Last night in our Gospel Lesson we heard Christ tell the parable of the servants who, when they are done serving, are not wracked with this over-whelming sense of being owed a thanks from their master (cf. Lk. 17:5-10).
Jesus is offering this parable in response to the apostles’ plea that he “increase their faith.” The kind of faith that following Jesus requires is the kind that empowers folks to forgive without limit, and not to lead little ones astray (cf. Lk. 17:1-4). This, not the prospect of supernatural wonders, is what the apostles find simply incredible.
To their request Jesus gives what I call a “broken parable” —a parable that begins with reference to the way things are right now and then, by implication, suggests that if this is true of things in a broken system how much better are your fortunes in God’s jovial kingdom (e.g. the parable of the persistent widow in Lk. 18:1-8).
So the parable shows the way in which faith works: servants serve not with expectation to be liberated from their service but because that is what they are called to do; they don’t get to say “wait, when do I get to be served?” This is the normal way things are. And, the logic goes, if this is the way things are under normal human masters how much better are the circumstances of Christians who serve the Good Master who in fact does come home and serve his servants at Table (cf. Lk. 12:35-38).
Faith, in this case, is increased by the diligent reliance on the goodness of God who is our Good Lord and Master. As I serve Him, by serving in the stations to which He has called me to serve others, I grow in faith as with each passing moment I put to death the ungodly self-pitying sin in me and am conformed to the Image of Christ who is the servant of all (Mk. 9:35; Phil. 3:10; Rom. 8:13, 29; 2 Cor. 3:18; Eph. 4:11-15).
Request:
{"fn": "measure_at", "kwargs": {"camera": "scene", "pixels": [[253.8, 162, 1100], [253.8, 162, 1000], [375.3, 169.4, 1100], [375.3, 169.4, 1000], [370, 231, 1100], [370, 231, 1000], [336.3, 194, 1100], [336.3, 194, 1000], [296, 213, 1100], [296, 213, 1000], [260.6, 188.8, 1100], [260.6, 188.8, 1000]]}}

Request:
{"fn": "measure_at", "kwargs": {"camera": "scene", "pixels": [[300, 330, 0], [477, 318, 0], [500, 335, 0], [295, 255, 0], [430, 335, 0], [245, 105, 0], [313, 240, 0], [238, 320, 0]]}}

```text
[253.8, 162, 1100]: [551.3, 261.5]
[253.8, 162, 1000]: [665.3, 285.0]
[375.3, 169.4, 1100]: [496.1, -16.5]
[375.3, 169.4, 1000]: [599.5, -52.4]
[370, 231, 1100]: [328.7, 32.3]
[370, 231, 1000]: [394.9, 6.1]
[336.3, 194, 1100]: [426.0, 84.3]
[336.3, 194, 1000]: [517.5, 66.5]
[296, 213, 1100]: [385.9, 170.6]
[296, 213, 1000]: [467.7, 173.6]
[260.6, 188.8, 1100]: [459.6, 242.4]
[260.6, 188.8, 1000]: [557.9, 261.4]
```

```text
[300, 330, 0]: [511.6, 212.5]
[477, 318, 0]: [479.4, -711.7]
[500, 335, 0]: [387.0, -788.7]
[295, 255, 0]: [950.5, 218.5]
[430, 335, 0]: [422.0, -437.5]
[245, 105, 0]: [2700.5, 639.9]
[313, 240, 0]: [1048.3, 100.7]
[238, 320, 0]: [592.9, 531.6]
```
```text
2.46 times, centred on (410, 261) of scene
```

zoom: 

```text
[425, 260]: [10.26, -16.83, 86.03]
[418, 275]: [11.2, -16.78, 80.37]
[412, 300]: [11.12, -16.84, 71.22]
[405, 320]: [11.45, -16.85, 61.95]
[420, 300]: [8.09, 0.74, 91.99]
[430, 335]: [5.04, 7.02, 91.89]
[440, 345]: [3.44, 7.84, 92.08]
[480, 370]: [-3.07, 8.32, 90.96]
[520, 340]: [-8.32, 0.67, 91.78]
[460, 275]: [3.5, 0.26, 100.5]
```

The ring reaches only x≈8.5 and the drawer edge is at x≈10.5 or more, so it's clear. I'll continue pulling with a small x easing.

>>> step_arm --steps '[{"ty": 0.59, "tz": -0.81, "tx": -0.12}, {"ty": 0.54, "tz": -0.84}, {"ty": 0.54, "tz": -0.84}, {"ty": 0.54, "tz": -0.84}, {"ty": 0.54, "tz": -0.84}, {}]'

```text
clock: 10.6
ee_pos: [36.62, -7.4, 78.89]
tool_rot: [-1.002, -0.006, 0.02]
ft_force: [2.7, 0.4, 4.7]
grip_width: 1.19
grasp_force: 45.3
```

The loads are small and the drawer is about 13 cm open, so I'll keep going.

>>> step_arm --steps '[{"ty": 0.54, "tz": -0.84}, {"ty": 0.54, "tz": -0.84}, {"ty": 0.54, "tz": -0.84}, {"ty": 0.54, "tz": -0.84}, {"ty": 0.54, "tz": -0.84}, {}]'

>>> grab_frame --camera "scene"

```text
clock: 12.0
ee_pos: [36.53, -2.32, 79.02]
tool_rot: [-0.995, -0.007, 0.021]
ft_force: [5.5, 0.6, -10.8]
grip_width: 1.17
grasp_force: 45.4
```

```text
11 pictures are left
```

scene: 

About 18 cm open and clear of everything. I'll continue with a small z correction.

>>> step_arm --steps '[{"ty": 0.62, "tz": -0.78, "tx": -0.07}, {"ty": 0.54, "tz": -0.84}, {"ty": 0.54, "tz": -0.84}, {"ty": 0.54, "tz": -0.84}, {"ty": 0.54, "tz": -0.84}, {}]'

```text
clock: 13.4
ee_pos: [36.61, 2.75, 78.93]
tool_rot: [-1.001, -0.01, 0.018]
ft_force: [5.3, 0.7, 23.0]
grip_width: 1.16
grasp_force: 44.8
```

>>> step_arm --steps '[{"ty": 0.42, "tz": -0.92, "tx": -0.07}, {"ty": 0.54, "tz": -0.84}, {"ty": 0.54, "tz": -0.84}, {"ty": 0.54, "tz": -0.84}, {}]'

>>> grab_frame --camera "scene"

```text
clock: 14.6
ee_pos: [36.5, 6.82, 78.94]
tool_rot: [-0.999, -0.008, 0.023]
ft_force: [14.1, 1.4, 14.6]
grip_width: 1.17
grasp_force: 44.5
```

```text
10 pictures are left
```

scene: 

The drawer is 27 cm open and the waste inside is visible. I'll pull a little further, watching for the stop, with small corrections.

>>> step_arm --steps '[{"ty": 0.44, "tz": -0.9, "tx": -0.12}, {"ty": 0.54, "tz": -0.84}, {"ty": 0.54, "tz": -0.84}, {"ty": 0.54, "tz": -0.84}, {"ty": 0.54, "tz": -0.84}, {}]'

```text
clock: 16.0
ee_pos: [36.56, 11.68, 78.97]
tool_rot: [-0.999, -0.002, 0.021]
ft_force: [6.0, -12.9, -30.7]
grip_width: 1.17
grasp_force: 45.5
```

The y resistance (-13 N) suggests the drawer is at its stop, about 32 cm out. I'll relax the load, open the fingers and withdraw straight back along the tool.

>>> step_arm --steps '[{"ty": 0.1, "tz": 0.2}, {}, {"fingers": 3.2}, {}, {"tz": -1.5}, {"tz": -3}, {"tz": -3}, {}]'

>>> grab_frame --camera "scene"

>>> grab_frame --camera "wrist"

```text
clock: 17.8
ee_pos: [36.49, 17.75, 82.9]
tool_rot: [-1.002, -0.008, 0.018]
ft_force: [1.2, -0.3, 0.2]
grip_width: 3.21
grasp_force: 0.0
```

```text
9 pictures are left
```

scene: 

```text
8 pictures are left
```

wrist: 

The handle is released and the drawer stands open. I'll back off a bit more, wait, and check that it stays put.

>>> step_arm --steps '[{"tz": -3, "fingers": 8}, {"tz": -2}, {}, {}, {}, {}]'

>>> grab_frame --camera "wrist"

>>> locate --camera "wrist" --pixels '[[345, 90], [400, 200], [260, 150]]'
But what about complaining? Not all our lots are easy that Christ calls us to. Sometimes we are in places of suffering, and even sometime into extreme suffering —of the “unto death” sort. What then? Are we allowed to groan in those positions? How is the call to “not grumble” different than the biblical genre of complaint? …Yunno, like how Job or David or the people of Israel in Egypt cry-out and complain to the Lord their God —are we allowed to do that?
Yes. Raising a cry and plaintive pleas up to the Lord, confessing your weaknesses to your brother or sister in Christ, being real about your hard days and difficult conditions and seekng to better them —all of these are fine. What is forbidden is the grumbling, reviling, pseudo-martyrdom of the self-important servant who believes themselves, usually on the basis of their service, far superior to that same service to which God has called them. Often, especially in Anglo-American Evangelicalism it takes the form of a mock-regality, a glorious image of the self quietly superior to those around them who simply say things like “They’ll never understand…” “I mustn’t complain…” “Look I don’t want to burden you but…” and “…but please, I’m just venting…. it’s my cross to bear…”
Be very careful of your complaints. Be very aware when they stop rising to God and begin to accuse your brothers and sisters. As Chesterton once noted:
“People who complain are just jolly human Chrisitan nuisances; I don’t mind them. But people who complain that they never complain are the devil. They are really the devil; isn’t that swagger of stoicism the whole point of the Byronic cult of Satan…”
In other words, grumbling is what happens when your complaints cease to rise to heaven, like incense or the prayers of Job, and instead fall like lightning on the world around you, like the devil who grew too heavy with self-importance and was cast from the heavens.